● Work to complete
Gather every line that includes the word "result", please.
* start *
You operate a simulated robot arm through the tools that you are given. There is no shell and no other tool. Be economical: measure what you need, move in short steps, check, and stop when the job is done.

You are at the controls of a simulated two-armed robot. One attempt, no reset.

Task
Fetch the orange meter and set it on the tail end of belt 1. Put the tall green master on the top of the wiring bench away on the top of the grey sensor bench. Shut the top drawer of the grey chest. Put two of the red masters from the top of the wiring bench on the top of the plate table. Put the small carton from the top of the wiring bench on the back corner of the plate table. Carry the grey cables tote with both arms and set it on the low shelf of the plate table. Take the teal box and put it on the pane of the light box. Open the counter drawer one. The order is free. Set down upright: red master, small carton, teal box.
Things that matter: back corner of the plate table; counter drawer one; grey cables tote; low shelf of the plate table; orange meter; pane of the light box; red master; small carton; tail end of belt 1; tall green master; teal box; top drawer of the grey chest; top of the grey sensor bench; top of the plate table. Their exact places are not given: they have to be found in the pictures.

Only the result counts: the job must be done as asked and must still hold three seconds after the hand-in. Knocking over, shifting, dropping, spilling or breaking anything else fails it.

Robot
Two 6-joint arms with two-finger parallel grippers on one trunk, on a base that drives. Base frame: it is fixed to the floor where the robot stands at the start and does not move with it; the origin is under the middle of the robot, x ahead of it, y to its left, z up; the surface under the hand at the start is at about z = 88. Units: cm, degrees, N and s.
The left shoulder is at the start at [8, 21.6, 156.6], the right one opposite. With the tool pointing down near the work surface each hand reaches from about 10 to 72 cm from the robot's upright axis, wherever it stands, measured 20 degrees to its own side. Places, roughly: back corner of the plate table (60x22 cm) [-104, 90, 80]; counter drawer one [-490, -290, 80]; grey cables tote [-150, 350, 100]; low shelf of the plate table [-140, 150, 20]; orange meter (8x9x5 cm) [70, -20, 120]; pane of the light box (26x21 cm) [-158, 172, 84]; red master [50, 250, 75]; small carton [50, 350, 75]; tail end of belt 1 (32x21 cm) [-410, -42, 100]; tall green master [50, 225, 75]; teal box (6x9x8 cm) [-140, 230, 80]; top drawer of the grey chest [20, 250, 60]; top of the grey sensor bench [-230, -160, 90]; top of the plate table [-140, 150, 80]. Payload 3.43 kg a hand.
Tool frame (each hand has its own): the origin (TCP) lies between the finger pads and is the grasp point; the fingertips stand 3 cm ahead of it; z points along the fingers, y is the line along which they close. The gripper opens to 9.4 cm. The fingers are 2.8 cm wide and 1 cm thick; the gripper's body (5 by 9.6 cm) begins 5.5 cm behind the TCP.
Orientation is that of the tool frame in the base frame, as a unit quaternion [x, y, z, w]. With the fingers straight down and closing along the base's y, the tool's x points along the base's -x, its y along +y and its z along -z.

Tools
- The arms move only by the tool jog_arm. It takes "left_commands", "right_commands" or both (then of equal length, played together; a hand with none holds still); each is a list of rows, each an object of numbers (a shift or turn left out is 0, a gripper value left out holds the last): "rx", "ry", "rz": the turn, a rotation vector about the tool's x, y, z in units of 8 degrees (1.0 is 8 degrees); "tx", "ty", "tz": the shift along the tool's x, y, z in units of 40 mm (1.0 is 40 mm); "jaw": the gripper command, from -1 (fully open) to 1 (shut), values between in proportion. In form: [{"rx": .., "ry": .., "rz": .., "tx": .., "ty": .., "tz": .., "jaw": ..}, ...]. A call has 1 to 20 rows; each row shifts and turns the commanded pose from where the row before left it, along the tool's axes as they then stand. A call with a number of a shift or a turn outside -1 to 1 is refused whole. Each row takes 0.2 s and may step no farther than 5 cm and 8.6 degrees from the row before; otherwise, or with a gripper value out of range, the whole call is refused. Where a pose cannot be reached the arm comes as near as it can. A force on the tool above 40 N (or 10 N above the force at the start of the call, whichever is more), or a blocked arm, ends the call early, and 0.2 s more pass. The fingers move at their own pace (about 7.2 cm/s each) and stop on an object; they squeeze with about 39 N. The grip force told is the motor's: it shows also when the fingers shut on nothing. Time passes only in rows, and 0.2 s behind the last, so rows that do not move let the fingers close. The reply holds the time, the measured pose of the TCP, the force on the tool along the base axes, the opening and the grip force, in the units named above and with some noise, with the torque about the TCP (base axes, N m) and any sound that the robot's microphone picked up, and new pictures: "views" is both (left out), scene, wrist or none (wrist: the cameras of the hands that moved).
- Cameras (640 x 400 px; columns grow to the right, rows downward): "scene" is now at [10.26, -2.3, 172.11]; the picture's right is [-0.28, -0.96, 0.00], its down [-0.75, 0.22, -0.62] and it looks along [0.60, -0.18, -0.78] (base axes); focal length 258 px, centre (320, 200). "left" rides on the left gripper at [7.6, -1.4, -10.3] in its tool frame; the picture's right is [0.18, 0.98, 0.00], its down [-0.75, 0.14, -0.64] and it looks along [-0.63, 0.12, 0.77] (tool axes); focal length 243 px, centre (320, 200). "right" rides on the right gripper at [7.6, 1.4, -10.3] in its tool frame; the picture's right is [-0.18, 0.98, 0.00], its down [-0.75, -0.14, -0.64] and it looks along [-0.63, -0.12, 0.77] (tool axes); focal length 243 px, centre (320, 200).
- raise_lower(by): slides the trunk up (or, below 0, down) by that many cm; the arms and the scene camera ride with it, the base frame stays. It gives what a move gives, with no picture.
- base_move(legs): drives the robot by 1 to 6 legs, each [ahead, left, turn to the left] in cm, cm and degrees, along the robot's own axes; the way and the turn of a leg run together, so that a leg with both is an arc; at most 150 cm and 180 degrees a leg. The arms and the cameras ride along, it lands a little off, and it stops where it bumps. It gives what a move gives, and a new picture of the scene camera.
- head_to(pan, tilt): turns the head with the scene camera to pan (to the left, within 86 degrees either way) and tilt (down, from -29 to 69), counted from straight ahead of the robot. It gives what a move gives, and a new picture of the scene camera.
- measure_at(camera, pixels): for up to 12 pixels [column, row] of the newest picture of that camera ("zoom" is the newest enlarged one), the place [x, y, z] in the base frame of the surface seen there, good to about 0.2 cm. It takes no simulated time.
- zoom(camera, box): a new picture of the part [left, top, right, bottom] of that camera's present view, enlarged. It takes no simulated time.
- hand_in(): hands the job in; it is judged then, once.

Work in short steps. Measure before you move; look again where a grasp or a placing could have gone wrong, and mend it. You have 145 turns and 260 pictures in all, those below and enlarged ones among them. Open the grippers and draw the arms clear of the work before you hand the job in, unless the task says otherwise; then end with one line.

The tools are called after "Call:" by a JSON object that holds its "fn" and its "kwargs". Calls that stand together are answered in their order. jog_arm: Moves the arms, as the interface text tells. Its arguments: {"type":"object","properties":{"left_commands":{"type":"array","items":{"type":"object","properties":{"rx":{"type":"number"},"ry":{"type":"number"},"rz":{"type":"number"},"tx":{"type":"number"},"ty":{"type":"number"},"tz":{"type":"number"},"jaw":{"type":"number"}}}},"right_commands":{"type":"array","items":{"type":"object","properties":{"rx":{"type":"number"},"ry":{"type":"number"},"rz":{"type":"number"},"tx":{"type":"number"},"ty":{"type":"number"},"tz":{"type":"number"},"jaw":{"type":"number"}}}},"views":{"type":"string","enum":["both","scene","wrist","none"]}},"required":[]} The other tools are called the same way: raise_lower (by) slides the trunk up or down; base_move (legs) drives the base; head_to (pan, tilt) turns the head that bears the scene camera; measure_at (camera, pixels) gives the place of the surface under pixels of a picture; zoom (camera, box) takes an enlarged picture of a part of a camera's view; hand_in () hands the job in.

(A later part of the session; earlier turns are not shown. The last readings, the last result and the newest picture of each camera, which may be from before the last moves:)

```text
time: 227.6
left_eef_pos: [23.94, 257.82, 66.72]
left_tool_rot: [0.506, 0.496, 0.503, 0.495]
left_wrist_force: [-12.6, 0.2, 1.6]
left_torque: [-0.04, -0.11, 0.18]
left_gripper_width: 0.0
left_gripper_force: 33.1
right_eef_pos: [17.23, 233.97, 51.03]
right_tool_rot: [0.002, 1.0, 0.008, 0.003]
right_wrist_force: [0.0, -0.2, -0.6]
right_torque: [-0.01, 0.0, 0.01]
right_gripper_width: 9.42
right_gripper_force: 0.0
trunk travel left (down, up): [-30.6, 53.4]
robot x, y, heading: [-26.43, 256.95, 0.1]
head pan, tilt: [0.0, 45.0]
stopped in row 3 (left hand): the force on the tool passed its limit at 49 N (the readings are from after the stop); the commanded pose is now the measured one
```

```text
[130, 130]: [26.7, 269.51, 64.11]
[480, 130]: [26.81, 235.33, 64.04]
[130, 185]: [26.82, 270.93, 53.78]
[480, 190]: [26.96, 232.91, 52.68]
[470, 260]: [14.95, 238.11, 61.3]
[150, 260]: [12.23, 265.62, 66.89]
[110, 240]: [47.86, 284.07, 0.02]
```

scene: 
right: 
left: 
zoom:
* end *
● The response
Only the result counts: the job must be done as asked and must still hold three seconds after the hand-in. Knocking over, shifting, dropping, spilling or breaking anything else fails it.
(A later part of the session; earlier turns are not shown. The last readings, the last result and the newest picture of each camera, which may be from before the last moves:)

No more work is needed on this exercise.